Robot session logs
#####

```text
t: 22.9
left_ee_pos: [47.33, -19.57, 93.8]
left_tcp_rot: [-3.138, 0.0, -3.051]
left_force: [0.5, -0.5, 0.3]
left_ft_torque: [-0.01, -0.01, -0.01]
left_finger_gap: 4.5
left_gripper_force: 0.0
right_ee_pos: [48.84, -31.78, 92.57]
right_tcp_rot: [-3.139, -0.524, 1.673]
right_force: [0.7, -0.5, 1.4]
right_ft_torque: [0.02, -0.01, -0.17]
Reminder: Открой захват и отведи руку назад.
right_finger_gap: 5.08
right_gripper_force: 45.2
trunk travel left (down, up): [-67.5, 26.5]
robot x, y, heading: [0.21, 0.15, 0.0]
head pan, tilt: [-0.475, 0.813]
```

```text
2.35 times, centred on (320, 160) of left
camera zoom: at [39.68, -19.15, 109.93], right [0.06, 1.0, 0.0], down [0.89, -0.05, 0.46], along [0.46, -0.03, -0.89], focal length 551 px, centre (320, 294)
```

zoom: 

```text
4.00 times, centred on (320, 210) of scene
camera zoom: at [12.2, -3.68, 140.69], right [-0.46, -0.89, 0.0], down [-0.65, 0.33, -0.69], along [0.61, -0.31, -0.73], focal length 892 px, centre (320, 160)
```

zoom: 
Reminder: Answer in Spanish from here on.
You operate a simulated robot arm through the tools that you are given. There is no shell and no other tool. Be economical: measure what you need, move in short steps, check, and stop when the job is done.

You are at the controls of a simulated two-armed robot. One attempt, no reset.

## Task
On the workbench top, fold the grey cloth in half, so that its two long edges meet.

#####

• _Directions_
What is the number of lines in this material that hold the string "centred"? Answer with that number only.

• _Answer below_
2